Description of the task = Copy each line with the word "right" in it.

Data =
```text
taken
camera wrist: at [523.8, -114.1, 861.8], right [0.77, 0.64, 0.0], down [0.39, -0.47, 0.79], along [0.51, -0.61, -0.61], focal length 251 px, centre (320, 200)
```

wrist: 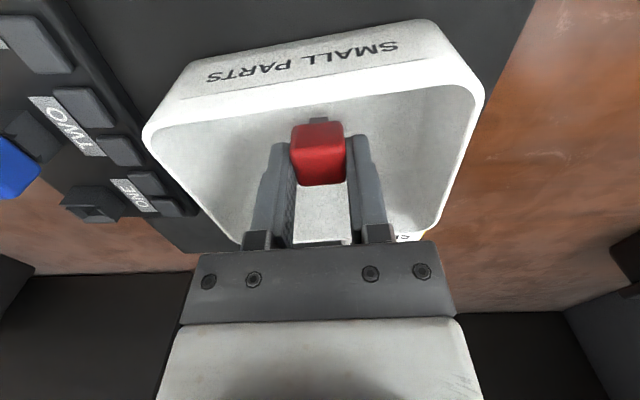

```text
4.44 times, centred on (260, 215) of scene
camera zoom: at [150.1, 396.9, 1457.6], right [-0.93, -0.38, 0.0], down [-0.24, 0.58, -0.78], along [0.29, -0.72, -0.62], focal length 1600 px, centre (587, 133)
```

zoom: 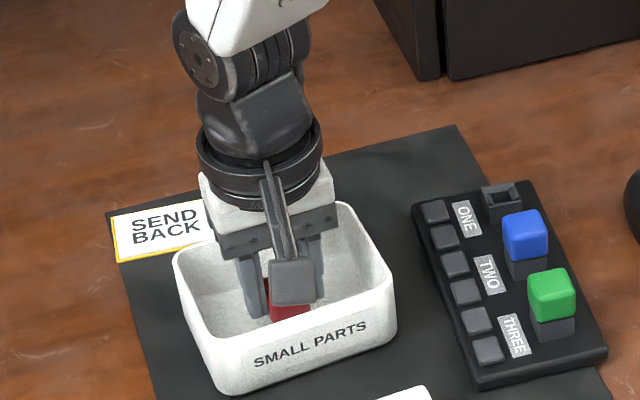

Correct result =
camera wrist: at [523.8, -114.1, 861.8], right [0.77, 0.64, 0.0], down [0.39, -0.47, 0.79], along [0.51, -0.61, -0.61], focal length 251 px, centre (320, 200)
camera zoom: at [150.1, 396.9, 1457.6], right [-0.93, -0.38, 0.0], down [-0.24, 0.58, -0.78], along [0.29, -0.72, -0.62], focal length 1600 px, centre (587, 133)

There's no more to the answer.